Porn existed outside the studio system. Filmmakers could churn out movies in the genre cheaply and quickly, and they were assured to make a profit. The same is true of the horror movies of the era, which operated under similar constraints and presented similar opportunities. Both genres also benefited from the emerging home media market towards the end of the decade. “Finally, people are going to get to see what they desire in their own homes, free of judgment,” Wayne boasts.

Through editing, West suggests American independent cinema was caught at a crossroads between those twin impulses – between porn and horror, sex and death.
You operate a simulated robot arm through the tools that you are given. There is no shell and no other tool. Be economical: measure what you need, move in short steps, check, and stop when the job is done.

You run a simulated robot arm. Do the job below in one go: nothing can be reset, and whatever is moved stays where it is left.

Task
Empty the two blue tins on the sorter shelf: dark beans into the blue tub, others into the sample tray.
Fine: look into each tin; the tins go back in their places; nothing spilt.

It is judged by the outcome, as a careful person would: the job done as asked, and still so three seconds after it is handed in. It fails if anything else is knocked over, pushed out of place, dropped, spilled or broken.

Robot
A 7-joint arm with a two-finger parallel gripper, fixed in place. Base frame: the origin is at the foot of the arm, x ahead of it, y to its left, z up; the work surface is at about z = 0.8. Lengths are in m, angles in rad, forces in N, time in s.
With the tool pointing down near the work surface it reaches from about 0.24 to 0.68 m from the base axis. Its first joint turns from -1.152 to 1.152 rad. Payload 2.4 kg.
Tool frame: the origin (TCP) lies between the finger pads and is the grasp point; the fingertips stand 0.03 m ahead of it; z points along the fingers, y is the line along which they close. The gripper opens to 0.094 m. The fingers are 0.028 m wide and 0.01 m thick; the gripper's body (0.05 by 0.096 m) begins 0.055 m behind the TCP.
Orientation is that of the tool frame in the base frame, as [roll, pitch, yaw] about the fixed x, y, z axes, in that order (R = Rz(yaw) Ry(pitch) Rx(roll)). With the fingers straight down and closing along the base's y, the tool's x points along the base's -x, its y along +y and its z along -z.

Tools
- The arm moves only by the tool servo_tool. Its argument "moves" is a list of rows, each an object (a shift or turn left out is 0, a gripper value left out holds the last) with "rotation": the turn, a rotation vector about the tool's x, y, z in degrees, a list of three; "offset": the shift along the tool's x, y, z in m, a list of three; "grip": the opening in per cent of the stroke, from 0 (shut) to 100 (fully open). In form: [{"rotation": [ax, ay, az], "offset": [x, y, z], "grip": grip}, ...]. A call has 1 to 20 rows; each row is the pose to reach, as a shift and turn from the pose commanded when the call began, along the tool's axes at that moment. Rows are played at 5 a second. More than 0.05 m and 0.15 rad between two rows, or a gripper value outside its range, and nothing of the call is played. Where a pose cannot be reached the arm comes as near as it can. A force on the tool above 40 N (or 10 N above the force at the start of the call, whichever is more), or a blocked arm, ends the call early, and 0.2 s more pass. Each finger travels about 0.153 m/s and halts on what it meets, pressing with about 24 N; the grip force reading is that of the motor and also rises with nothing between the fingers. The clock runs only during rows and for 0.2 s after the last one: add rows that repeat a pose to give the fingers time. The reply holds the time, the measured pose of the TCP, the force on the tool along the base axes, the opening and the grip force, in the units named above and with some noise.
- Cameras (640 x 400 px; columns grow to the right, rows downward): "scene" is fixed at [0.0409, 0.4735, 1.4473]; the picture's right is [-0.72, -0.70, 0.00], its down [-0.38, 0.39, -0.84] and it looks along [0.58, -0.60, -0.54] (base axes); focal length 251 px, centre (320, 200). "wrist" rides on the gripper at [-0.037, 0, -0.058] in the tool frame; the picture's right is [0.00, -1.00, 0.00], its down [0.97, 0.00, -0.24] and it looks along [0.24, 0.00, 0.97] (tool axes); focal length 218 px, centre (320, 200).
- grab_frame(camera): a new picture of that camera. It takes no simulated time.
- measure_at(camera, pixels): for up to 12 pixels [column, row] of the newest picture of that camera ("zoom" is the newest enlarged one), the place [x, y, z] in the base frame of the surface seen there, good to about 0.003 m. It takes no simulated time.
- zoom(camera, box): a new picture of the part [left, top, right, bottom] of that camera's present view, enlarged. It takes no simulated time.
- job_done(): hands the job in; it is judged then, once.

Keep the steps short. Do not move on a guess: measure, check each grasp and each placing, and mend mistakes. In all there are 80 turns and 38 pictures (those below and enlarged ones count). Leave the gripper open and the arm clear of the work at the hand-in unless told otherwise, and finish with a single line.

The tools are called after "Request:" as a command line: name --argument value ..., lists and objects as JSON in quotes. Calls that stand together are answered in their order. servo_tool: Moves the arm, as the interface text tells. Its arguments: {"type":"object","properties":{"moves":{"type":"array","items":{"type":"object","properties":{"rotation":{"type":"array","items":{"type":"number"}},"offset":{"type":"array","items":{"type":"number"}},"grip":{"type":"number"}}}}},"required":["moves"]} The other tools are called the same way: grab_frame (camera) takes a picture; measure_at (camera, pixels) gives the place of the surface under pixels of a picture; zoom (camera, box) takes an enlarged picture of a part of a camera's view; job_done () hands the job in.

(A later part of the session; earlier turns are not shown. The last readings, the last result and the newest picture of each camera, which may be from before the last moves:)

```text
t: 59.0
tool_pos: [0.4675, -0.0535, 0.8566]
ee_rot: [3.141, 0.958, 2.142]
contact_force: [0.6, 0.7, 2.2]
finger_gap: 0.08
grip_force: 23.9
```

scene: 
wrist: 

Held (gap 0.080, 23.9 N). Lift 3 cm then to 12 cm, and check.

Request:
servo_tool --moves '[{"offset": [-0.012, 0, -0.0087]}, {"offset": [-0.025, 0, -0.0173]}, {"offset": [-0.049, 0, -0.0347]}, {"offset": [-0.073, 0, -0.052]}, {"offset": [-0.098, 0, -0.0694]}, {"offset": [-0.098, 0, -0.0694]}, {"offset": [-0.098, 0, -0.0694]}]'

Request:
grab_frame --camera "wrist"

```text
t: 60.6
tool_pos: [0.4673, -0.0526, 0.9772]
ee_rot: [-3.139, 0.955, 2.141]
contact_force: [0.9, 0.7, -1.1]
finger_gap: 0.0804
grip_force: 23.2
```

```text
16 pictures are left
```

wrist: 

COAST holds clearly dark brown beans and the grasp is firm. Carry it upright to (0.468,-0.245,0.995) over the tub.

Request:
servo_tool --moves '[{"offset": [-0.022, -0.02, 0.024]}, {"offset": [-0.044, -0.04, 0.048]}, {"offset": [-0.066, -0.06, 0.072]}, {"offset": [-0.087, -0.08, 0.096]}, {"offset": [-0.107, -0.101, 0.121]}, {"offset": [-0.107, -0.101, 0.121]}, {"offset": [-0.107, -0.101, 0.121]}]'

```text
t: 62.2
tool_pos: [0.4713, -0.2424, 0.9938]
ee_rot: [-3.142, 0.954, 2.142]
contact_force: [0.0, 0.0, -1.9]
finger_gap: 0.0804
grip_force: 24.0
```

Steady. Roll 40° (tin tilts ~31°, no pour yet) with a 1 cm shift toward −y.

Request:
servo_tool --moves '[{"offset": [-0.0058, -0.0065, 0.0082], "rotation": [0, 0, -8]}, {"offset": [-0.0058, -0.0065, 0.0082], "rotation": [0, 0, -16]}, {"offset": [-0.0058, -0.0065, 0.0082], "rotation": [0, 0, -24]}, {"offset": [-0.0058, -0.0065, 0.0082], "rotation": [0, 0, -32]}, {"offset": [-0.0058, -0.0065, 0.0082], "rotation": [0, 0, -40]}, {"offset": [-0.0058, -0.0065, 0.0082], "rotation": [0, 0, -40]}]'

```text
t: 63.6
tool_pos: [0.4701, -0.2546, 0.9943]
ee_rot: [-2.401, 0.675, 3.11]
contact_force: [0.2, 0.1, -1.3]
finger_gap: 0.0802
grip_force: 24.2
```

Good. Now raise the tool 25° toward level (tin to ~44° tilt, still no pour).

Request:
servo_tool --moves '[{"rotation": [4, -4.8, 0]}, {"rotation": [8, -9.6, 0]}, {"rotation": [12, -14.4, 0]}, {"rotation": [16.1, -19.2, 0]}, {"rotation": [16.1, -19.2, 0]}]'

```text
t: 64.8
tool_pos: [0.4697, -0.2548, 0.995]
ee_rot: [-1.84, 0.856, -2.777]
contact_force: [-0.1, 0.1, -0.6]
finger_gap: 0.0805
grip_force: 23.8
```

Scenes from the gang’s cheesy porn movie are intercut with horrific variations on the same premise. In the film, Jackson Hole (Kid Cudi) joins Bobby-Lynne for a wholesome glass of lemonade in a scene that ends as one might expect. Meanwhile, Maxine Minx (also Goth) has a much more intense glass of lemonade with Pearl.

X argues that the future of American cinema inevitably belonged to The Texas Chain Saw Massacre and Halloween rather than to Deep Throat or Debbie Does Dallas. In its own sly and postmodern way, X is a movie about The Texas Chain Saw Massacre triumphing over Debbie Does Dallas and, in doing so, setting the agenda for the next few decades of American independent filmmaking. It’s an ingenious concept for a horror, one deeply engaged with The Texas Chain Saw Massacre.

In the film’s closing moments, Sheriff Dentler (James Gaylyn) is confronted with Nichols’ recovered camera. “What do you think is on it?” a deputy asks. Dentler responds, “Well, by the looks of everything, I’d say one goddamn fucked up horror picture.” In the end, horror wins.